Time has not laid a heavy hand on the Sequoia. On all living things it leaves its trace. But never within the compass of human reckoning has time alone been able to take off a Sequoia. Fire must first prepare the way by eating through the center of gravity of its trunk. Then, and only then, are the tempests able to overthrow it. This is because the scanty foliage of the tree never makes for top-heaviness. One of the most interesting habits of the Sequoia is the pruning of its own top. Unnecessary limbs are rarely retained. Not infrequently in Sequoian groves when there is neither wind nor other apparent cause, a crash in the night is heard and at dawn the ruins of a limb are found beneath one of the Giants. Evidently the Sequoia knows that a tree which carries its crown two hundred and fifty feet above its base cannot wrestle with the fury of the winds under full sail. Consequently, it is only after fire has deflected one of these columns from its plumbline and when the mass of earth about its roots has been softened by rain or snow, that the gales succeed in prostrating the Sequoia.
The Fallen Monarch and the Fallen Giant are the two most noted of this category in the Mariposa Grove. The former, when standing in the full glory of prime, must have been the equal of the largest of the lordly monarchs of today. Its bark gone, its sap-wood decayed, its base badly fire-scarred, it still measures over 85 feet in circumference. But for all its great size, its refusal to perish is even more wonderful. It is not a mouldering mass which tourists can idly kick about, but a solid trunk whose wood is as firm and sound as on the day the tree fell to earth. How long the bleached ruin of a tree may have lain on the forest floor is mere conjecture. How old this monarch was before its fall is an equally fascinating speculation.
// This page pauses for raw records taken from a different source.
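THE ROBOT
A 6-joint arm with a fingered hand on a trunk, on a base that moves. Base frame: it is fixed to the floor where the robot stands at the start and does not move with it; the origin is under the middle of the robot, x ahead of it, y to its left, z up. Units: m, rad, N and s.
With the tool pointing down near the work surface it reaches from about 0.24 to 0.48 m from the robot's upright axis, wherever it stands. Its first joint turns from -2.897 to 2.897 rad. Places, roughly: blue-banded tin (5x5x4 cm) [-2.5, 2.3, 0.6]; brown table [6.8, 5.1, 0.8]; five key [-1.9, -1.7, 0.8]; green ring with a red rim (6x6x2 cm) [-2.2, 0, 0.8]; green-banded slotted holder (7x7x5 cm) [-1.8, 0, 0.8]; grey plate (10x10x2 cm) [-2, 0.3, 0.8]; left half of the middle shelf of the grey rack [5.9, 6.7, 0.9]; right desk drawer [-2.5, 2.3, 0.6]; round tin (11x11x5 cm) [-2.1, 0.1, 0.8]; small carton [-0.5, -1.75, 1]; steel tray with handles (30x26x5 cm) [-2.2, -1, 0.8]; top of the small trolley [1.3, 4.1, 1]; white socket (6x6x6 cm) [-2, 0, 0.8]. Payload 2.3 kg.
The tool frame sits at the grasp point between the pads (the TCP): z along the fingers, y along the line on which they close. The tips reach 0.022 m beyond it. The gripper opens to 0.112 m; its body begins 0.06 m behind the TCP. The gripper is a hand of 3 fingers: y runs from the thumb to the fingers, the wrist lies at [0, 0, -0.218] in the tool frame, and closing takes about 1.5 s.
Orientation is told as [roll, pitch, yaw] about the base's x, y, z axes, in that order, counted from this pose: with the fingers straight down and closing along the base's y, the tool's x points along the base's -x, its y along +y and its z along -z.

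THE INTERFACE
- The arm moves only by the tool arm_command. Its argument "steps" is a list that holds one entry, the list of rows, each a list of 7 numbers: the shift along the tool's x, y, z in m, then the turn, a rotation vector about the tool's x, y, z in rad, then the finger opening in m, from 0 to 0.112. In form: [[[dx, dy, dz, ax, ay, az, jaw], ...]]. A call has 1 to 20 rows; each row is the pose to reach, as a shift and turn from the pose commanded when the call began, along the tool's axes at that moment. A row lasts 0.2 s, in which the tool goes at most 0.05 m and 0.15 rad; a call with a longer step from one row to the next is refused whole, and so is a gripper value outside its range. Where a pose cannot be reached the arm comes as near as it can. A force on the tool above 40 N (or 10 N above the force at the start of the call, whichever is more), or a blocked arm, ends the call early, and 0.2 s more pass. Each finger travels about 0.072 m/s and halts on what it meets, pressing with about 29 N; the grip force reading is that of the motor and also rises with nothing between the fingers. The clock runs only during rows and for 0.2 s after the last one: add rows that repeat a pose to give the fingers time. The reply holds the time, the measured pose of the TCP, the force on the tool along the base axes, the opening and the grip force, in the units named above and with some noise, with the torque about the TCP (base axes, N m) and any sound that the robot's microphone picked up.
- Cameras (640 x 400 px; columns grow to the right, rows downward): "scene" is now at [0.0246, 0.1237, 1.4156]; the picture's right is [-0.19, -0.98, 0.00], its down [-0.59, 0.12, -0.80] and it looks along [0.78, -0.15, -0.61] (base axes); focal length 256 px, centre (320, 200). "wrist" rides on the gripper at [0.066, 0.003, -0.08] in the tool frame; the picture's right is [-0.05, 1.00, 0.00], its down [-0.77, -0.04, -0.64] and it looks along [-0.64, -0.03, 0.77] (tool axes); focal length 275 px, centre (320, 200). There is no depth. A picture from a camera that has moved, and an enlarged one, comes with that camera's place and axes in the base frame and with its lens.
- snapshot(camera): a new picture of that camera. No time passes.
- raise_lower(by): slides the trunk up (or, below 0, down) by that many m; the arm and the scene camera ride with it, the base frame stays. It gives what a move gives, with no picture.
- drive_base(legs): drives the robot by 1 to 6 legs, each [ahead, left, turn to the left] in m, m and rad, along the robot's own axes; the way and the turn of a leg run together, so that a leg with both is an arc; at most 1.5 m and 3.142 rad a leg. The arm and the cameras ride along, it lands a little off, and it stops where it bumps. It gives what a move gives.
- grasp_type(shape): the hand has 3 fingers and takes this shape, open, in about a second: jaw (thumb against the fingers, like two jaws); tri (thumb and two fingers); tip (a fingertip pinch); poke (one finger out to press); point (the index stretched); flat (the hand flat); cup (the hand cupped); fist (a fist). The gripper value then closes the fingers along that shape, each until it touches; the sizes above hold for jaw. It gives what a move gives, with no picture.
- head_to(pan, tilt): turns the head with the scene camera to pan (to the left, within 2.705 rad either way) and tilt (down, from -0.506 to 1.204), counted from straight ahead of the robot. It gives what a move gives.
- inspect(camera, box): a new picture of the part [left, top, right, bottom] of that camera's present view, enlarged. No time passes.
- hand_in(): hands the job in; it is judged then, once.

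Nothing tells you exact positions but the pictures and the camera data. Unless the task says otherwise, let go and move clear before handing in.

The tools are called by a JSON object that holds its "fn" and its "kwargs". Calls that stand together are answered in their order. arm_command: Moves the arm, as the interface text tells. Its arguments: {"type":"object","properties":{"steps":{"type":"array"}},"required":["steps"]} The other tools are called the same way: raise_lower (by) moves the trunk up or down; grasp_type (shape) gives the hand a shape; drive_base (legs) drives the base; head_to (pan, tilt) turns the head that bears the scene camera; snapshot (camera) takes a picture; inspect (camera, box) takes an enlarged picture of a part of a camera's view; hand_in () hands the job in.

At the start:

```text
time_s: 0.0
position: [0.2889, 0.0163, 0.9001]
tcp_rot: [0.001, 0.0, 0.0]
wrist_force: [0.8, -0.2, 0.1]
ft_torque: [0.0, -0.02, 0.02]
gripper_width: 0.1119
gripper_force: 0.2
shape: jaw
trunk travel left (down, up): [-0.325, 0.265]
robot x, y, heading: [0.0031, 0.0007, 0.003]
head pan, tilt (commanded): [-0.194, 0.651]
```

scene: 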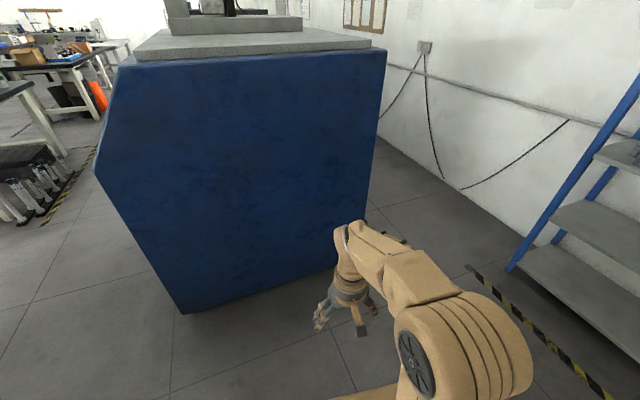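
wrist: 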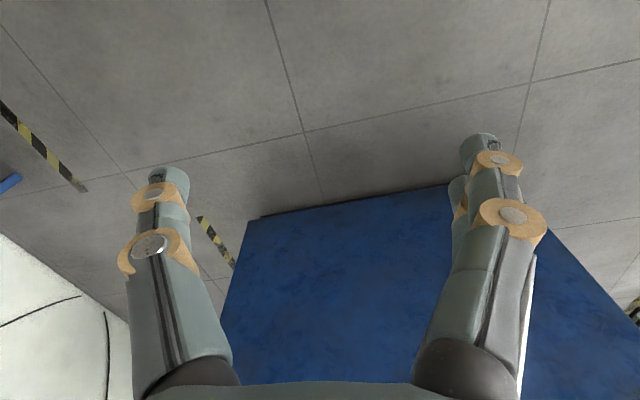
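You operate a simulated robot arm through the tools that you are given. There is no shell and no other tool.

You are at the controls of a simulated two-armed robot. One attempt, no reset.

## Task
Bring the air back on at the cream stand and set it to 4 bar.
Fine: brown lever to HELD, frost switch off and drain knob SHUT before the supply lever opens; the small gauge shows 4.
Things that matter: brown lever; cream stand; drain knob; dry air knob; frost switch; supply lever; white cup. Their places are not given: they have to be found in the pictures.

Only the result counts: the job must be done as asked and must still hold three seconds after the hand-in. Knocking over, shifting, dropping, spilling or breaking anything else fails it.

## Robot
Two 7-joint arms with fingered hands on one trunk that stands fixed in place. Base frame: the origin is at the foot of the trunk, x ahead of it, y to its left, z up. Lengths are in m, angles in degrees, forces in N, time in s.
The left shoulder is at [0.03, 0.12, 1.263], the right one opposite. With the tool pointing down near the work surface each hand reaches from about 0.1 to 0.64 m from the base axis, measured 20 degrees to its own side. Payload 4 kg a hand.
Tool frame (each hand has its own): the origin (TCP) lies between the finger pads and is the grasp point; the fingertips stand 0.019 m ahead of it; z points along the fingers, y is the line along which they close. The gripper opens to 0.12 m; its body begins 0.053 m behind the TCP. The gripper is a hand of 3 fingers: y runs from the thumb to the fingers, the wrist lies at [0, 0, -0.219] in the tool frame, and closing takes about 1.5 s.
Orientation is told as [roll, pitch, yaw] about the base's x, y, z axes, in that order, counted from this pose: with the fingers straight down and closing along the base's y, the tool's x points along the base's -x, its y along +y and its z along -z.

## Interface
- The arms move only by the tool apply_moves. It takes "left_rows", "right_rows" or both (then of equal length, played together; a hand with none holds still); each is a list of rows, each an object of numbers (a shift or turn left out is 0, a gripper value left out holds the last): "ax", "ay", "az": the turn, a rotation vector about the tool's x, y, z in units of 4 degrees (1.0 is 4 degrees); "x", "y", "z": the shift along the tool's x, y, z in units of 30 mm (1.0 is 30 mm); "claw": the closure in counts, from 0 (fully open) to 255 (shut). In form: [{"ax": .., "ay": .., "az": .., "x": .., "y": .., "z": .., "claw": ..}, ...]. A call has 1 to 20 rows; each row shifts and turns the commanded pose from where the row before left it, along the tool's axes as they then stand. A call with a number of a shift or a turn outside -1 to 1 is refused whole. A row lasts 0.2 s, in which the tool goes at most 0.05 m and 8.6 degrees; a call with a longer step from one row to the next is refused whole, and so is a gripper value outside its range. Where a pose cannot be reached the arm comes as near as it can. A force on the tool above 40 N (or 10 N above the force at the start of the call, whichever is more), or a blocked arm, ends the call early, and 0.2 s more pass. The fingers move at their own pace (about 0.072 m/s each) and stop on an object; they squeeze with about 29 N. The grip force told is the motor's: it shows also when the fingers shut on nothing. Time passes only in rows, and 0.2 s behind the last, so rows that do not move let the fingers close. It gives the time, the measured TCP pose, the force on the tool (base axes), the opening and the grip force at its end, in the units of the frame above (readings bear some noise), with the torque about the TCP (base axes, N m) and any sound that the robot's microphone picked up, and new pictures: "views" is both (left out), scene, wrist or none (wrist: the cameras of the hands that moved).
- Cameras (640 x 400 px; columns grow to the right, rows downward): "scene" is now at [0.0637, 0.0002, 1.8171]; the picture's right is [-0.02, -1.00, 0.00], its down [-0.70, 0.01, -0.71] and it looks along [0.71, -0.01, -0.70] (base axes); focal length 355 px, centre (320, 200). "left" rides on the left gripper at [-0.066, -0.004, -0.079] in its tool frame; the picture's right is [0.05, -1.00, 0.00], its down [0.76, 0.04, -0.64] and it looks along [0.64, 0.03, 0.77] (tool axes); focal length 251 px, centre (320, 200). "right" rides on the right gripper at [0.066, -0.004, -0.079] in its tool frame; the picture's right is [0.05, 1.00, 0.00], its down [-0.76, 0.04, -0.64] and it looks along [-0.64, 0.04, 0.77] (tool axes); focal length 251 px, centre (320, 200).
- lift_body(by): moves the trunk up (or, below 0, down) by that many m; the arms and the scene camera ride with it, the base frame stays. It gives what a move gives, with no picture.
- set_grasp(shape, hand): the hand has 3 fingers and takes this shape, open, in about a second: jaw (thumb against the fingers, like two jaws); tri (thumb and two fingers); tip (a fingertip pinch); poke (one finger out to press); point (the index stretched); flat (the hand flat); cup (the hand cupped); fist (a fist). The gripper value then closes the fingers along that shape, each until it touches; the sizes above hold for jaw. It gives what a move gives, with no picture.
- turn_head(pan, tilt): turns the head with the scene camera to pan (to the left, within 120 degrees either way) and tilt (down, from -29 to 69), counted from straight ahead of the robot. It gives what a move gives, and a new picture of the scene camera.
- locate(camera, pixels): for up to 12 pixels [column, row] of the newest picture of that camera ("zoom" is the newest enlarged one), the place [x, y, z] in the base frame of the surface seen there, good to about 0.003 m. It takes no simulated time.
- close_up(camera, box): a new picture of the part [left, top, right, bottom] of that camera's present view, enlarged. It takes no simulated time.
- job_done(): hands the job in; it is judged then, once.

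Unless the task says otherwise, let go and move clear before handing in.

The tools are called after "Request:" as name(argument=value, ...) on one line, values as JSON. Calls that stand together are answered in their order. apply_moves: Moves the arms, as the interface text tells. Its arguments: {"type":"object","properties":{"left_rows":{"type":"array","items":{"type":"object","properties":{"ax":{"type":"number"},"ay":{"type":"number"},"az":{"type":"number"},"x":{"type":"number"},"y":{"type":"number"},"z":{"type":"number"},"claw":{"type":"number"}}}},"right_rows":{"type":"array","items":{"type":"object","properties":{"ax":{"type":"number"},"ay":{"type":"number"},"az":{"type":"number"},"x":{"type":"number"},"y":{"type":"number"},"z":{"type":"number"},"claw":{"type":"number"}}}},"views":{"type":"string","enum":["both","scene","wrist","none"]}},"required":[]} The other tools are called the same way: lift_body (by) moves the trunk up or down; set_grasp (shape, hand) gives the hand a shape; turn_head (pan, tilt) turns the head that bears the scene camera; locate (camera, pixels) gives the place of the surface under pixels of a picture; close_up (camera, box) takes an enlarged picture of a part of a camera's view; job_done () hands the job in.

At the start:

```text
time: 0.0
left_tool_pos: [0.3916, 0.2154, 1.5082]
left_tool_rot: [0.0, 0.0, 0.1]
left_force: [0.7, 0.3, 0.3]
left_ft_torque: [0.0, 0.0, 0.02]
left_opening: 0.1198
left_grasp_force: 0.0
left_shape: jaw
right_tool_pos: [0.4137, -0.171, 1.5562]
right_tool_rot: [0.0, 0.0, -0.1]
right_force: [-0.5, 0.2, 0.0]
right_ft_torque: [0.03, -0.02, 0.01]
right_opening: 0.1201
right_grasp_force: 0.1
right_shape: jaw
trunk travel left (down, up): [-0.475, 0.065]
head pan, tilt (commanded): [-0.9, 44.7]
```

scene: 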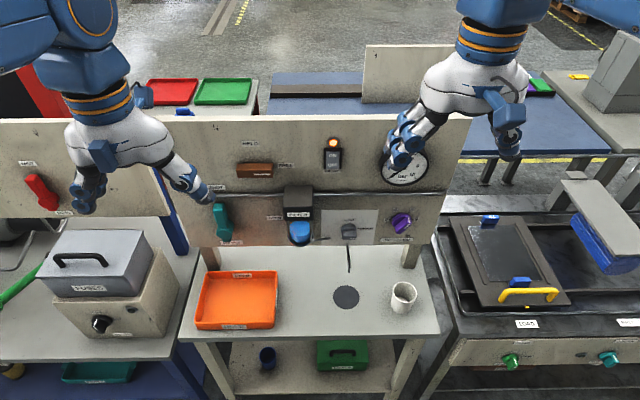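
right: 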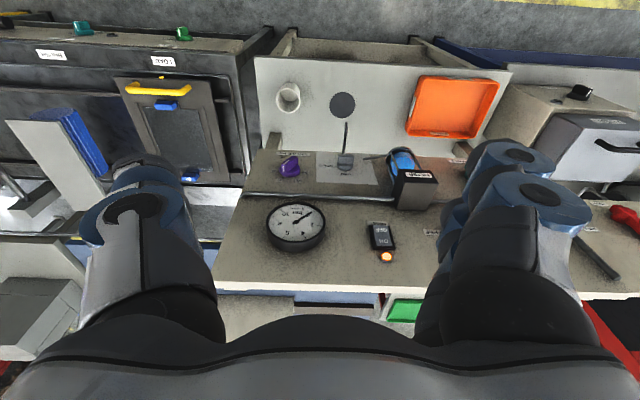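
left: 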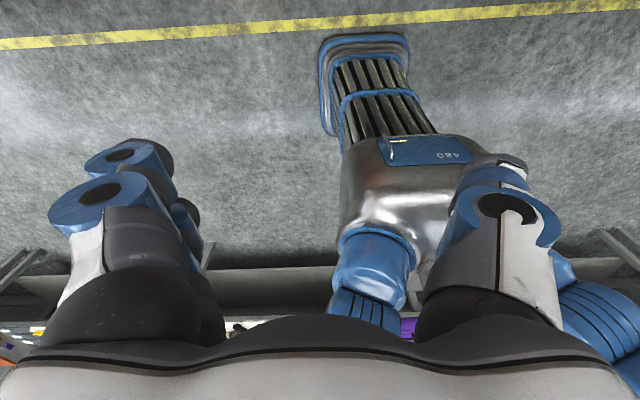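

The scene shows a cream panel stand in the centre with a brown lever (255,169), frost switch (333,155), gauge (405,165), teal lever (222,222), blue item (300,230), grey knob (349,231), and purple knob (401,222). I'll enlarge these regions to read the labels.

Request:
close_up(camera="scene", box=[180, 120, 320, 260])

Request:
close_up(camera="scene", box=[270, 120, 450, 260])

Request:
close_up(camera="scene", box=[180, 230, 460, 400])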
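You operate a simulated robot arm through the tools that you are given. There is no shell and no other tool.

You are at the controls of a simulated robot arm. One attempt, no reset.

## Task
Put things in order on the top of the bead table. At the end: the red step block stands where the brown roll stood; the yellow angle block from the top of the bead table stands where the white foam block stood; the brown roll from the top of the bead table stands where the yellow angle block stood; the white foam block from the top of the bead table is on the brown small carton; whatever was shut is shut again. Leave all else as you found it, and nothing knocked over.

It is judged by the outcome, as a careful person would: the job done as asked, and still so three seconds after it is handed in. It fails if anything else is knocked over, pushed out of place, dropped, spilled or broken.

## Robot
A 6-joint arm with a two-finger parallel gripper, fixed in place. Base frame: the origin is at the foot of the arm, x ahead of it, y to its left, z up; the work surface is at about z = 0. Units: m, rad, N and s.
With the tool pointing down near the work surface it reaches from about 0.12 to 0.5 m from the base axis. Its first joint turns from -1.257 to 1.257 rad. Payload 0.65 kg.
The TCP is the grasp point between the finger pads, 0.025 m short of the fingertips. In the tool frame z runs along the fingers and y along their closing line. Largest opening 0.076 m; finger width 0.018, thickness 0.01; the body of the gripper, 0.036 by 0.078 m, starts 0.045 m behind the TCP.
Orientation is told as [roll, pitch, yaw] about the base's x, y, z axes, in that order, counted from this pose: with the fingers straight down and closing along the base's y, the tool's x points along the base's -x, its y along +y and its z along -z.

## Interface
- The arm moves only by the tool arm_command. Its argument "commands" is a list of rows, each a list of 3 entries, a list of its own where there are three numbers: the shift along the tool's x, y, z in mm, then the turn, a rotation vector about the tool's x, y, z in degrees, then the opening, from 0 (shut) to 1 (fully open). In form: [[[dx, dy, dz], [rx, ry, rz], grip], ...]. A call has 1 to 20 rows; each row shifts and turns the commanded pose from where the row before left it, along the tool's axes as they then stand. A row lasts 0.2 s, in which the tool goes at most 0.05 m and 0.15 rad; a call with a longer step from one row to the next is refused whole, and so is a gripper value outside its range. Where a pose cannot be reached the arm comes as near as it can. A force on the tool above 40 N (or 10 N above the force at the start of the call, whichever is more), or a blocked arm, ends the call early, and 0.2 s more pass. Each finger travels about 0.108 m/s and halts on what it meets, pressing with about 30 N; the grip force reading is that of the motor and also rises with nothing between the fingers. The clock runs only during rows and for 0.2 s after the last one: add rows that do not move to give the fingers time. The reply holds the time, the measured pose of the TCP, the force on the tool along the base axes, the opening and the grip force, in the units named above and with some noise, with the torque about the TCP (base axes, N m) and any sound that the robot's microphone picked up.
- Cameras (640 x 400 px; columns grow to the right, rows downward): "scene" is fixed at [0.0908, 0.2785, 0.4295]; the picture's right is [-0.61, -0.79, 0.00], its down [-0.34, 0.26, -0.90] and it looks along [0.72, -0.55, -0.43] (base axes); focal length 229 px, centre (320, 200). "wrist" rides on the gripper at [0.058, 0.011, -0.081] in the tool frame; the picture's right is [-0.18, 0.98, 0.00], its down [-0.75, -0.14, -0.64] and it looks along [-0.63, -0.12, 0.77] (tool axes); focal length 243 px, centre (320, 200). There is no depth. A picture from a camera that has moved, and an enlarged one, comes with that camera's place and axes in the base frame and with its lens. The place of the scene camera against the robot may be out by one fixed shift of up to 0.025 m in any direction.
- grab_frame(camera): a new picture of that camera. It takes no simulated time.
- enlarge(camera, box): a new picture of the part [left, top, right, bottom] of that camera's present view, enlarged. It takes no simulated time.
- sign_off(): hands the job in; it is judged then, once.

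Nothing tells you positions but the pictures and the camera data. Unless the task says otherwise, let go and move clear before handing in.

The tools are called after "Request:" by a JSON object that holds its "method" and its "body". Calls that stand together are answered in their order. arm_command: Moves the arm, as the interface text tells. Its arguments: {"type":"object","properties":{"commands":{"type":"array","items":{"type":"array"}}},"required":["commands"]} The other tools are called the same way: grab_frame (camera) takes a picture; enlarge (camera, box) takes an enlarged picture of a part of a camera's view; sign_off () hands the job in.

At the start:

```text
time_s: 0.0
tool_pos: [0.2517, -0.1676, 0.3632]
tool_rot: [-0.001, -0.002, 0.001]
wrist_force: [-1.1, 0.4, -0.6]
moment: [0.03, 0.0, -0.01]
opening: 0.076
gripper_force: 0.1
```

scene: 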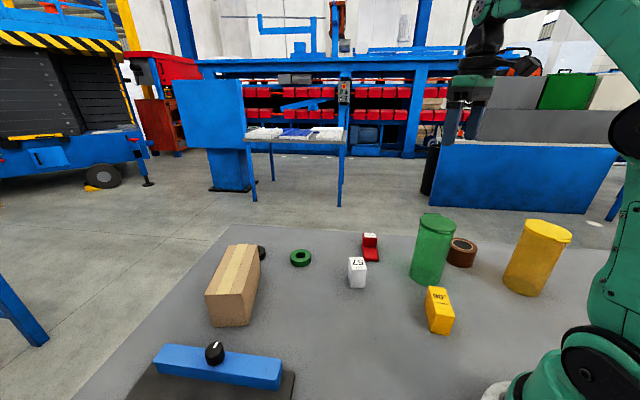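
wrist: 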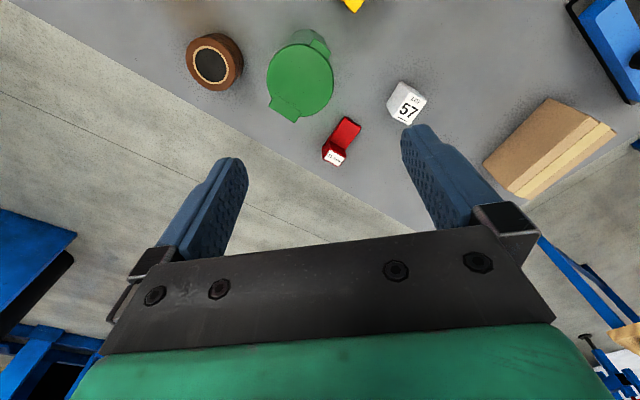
It may be that the circling sun looked down upon it as a graceful sapling when Cheops raised the Pyramids on the plains of Gizeh. Nor are these vast, unmeaning, sepulchral piles erected to the great who exhausted the splendor of Egypt in their building, apparently more enduring than this decumbent monarch.
The other, the Fallen Giant, fell during a storm in the early seventies. Its mammoth prone trunk may be seen from the Cabin porch today. Since its fall a troop of cavalry have been lined up in formation upon it and a coach-and-four has been driven along its trunk. Living, it stood among the foremost of the Grove. It was known as the Andy Johnson Tree and was one of the famous giants of pioneer days. Now all its glories have shrunken into a “curiosity,” for tourists take a special delight in clambering up and stamping upon its grey surface to test the soundness of its wood.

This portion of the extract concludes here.